§ **Data lines**:
"""

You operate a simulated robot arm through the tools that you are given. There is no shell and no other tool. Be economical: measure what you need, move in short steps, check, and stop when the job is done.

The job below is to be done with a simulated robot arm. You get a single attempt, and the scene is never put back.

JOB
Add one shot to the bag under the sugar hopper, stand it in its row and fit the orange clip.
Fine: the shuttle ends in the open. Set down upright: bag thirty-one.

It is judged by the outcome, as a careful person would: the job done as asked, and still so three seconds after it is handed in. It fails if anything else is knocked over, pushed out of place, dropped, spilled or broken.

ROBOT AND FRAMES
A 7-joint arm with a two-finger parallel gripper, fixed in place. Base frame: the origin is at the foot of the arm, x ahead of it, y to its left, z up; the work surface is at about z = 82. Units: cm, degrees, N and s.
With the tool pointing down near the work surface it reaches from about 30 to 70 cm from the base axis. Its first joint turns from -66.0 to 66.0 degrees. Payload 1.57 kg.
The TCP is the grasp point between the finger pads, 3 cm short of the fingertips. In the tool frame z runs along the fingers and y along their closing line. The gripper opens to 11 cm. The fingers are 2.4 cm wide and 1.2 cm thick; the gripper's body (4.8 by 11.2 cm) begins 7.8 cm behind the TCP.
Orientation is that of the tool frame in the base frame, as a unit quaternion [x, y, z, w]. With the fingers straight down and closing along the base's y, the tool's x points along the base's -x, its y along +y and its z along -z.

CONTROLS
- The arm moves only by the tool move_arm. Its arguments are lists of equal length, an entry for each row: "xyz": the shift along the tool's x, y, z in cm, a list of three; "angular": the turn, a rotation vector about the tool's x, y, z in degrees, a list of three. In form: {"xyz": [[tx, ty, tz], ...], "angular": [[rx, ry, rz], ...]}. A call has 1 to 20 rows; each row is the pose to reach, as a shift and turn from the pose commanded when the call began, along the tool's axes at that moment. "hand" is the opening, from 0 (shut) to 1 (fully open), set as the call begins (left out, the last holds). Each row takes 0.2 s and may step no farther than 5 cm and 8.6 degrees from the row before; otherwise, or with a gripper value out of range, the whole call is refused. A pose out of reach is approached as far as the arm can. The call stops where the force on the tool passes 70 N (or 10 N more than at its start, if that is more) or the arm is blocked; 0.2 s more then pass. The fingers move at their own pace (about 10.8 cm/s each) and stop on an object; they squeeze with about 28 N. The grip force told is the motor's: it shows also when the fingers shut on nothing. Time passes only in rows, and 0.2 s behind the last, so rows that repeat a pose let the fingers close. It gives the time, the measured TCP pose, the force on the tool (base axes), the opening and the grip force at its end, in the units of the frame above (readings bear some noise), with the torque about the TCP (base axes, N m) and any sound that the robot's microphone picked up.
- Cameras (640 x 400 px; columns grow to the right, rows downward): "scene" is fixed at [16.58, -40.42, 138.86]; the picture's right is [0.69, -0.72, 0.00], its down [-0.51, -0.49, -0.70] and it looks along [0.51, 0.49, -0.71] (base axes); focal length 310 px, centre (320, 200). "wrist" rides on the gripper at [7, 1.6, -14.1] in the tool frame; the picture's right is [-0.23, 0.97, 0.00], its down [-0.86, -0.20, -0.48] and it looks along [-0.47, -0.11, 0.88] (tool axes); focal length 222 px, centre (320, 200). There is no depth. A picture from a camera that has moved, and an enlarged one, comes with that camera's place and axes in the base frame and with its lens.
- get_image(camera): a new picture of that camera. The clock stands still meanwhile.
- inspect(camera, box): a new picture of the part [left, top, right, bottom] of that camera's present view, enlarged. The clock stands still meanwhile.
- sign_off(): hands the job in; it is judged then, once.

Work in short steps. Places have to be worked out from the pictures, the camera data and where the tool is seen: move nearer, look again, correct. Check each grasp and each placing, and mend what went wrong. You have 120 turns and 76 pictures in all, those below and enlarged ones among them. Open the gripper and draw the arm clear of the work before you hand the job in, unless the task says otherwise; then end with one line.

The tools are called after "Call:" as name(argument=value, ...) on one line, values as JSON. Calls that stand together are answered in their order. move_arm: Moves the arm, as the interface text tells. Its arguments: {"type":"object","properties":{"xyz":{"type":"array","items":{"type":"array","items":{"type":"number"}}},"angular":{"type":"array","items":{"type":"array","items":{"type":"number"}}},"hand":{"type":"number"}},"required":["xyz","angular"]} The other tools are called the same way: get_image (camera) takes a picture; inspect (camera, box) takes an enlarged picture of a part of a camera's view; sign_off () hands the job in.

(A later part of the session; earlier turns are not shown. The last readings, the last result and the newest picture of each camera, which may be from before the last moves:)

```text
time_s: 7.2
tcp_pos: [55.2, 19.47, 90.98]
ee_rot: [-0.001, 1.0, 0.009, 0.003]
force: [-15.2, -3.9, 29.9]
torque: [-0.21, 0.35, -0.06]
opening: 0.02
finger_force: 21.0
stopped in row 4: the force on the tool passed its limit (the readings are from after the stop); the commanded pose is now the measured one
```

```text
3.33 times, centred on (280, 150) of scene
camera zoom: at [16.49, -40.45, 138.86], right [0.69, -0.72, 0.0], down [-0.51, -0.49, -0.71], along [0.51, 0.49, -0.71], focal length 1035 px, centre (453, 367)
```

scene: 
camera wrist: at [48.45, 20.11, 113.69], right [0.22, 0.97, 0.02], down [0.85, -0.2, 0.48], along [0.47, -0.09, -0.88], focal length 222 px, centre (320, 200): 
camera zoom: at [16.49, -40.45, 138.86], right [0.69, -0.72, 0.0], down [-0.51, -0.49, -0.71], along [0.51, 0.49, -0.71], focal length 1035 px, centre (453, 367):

"""

§ **Document extract**:
"""

Situation: The Company is seeing an upswing in work and backlog, but doesn’t have cash on hand to support the work. The bank won’t increase our credit line. How can we increase cash flow and better position ourselves with the bank?
Advice from the CEOs:
- First, try to speed payments from customers or delay payment to vendors.
- Add a schedule of values to contracts to prompt earlier payment. Sweeten early pay terms.
- Ask for money up front to cover out of pocket costs.
- Ask vendors for additional time. They’d rather be paid later than not paid at all and can be surprisingly supportive if approached honestly.
- Negotiate terms with customers and suppliers in advance. This gives you additional information to take to your bank.
- Slow down longer pay term sales by raising prices to finance your cash flow needs.
- Study the ratios that your bank requires in your line of credit agreement. Adjust assets and expenses to fit these requirements.

"""

§ **Set problem A**:
Extract, word for word, the line containing "It is judged by", the line containing "ROBOT AND FRAMES", and every line between them.
§ **Set problem B**:
Write what comes next in the document extract.

§ **Exercise answer A**:
It is judged by the outcome, as a careful person would: the job done as asked, and still so three seconds after it is handed in. It fails if anything else is knocked over, pushed out of place, dropped, spilled or broken.

ROBOT AND FRAMES

§ **Exercise answer B**:
- Can you time your sales between quarters to smooth performance?
- Update inventory counts. Look for uncounted inventory.
- Look at your equipment. Have you been expensing or depreciating it? Shifting big items to a depreciated basis can benefit cash flow statements.
- Once you’ve gathered this information, see if your accountant can update or restate recent statements. You may be able to generate enough impact to go back to your current bank or approach a new bank to secure a larger credit line.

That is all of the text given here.